What’s in store for the future
Ola is developing rapidly to take these bold ideas closer to full release. At press time, the project has completed its proof-of-concept of the virtual machine and programmability. Additionally, the team is touching up the design of the privacy module internally.
In the near term, the development team is looking to release the programmable privacy public testnet in the fourth quarter of 2023. The team has its work cut out to ensure that it is ready to onboard developers by then, as their feedback will be crucial in confirming the project’s position and actualization of its vision.
Sin7y is a project incubator and research team behind the Ola ZKVM. The group came together in 2021 to channel the ideas of leading blockchain developers into scaling, privacy, and similar solutions. Ola ZKVM is a project that actualizes many of those research areas, and the team will continue working on these ideas.

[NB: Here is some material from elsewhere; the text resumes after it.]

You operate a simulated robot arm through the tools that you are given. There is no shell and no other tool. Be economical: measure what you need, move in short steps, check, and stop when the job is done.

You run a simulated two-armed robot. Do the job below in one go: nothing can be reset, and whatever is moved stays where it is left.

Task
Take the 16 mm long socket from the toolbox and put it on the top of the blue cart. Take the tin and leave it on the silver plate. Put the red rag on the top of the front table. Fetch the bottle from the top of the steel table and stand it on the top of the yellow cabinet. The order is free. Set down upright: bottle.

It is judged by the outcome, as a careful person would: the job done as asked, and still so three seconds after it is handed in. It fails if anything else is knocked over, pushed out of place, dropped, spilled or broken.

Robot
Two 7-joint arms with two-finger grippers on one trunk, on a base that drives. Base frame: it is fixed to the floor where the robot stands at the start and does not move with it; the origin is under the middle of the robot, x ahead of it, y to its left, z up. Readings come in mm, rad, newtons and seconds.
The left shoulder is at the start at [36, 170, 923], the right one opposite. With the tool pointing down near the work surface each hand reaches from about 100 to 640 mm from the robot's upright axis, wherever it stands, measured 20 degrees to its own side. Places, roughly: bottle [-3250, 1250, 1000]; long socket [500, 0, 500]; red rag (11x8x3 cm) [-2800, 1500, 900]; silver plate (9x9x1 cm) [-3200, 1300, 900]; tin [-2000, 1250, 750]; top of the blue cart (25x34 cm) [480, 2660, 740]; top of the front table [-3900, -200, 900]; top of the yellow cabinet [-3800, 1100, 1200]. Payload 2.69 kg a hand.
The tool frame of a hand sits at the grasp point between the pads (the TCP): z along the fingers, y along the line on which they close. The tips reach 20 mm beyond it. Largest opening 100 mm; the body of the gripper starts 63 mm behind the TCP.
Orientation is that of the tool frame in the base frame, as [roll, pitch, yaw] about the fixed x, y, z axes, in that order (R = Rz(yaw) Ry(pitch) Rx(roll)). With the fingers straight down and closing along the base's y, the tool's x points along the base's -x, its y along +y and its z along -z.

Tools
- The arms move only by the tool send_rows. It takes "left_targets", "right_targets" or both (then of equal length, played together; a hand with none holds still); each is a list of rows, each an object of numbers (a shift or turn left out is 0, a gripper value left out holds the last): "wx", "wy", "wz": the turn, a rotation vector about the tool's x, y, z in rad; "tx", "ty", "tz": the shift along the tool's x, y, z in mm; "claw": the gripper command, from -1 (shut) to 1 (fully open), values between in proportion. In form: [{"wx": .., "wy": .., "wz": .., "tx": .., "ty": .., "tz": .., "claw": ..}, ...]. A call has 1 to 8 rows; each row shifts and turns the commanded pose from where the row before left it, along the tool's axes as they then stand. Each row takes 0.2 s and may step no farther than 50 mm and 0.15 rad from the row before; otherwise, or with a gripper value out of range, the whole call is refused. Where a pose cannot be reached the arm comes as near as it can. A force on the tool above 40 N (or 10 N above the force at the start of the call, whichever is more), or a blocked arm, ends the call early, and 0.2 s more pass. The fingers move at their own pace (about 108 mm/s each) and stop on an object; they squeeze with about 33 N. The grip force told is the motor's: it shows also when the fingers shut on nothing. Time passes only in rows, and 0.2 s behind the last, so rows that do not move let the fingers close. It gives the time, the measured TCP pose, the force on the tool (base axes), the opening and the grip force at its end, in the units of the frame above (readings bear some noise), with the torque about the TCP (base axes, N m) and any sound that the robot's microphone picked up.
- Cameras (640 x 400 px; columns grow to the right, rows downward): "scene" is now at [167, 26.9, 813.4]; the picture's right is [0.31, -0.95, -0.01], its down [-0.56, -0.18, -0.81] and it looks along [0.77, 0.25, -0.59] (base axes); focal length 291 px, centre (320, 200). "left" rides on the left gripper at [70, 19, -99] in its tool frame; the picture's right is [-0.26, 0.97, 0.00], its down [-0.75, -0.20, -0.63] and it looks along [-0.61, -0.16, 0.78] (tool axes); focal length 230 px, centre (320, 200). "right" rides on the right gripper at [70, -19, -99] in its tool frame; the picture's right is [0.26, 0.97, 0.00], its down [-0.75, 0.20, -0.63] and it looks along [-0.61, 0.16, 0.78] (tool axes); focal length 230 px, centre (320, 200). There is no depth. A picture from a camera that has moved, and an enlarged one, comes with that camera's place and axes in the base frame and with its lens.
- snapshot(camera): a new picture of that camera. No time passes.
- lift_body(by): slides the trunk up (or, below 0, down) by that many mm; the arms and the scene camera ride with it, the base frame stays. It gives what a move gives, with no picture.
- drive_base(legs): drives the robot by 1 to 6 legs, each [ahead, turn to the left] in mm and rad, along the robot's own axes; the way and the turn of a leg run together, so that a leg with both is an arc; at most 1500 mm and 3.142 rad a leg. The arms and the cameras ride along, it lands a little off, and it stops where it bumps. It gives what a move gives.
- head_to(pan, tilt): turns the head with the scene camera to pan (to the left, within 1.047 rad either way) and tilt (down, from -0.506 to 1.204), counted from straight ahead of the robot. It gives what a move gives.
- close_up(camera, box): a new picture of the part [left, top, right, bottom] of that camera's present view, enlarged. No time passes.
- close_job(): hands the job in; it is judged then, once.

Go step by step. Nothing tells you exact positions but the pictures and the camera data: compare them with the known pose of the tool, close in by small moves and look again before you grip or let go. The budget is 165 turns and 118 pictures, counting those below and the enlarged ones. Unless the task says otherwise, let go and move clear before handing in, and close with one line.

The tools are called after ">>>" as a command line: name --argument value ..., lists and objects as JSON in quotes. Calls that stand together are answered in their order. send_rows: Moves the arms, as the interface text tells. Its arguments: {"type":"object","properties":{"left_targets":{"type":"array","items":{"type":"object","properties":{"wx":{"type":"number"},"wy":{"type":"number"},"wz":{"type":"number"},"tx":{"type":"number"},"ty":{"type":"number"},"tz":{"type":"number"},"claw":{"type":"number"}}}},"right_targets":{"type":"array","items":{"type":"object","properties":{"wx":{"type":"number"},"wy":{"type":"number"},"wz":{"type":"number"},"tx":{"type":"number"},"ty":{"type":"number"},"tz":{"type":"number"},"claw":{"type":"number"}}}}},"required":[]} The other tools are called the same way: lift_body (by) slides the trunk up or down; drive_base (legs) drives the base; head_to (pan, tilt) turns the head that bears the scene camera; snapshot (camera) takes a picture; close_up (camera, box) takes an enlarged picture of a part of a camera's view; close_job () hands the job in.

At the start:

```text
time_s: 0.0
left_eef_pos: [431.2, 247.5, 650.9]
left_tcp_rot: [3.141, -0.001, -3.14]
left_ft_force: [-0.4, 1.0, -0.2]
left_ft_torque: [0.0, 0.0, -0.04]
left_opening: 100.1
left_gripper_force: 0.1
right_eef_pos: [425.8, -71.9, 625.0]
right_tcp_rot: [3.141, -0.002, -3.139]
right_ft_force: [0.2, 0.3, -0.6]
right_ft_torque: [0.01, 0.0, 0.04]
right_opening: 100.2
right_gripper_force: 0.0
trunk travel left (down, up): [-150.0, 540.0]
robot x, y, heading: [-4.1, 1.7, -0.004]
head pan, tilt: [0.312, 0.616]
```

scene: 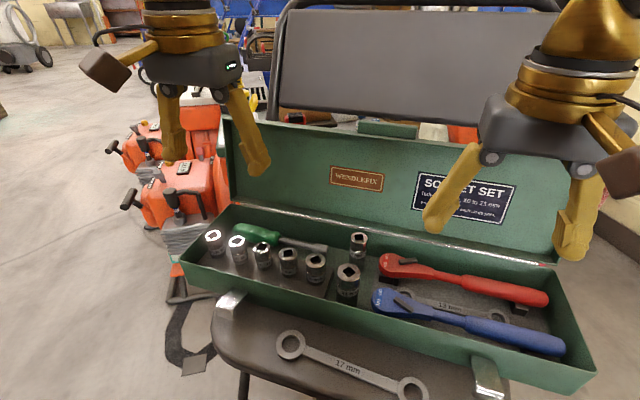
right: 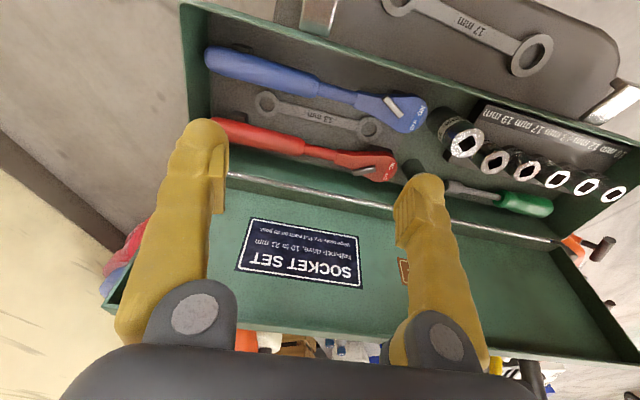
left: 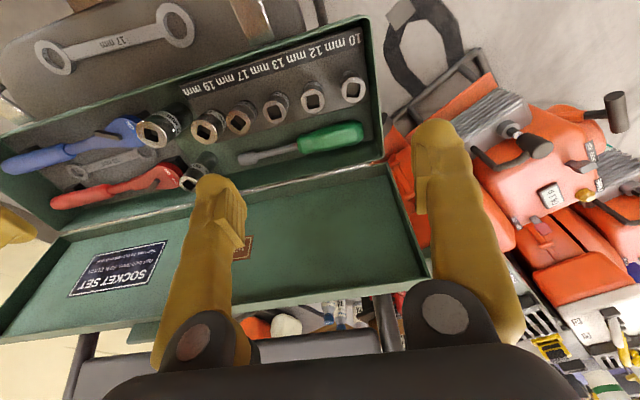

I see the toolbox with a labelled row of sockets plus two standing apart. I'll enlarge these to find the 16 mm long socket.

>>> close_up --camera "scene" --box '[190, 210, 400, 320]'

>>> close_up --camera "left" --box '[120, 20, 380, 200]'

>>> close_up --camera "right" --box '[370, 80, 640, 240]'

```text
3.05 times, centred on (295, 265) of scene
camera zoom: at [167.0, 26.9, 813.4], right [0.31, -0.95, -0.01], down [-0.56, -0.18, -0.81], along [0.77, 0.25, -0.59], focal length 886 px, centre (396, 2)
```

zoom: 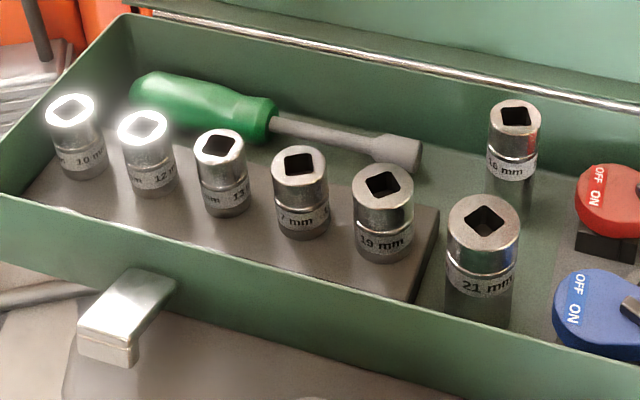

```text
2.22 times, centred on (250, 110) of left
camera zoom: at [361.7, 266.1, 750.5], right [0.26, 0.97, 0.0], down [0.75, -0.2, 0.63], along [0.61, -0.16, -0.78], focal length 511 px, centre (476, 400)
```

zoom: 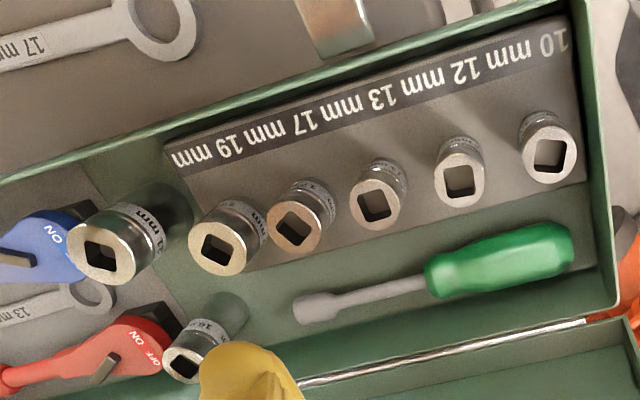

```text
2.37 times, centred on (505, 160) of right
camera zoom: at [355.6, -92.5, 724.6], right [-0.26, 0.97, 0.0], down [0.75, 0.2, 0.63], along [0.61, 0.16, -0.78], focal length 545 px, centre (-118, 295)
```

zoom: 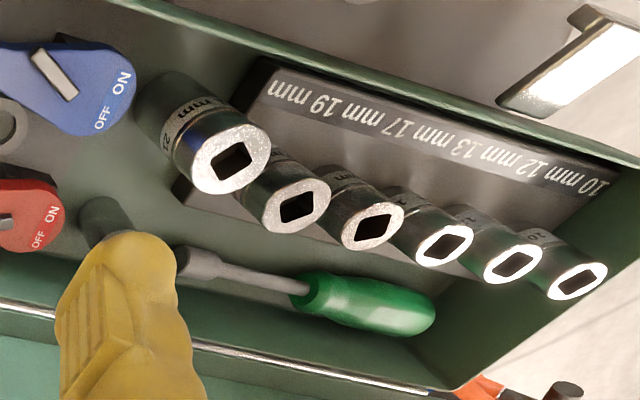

Ola is seeking to unite two seemingly competing ideas within the blockchain space. Privacy and decentralization maximalists often point to the security shortcomings of programmability-centric blockchain projects. Similarly, enterprise projects seek to bring more to this space than the rigid transactions ledger that Bitcoin and Zcash provide.
This goal is certainly lofty. Ola’s development team members have their work cut out in implementing these ideas. After the proof of concept, developers will keenly follow the project and explore the testnet once it is out.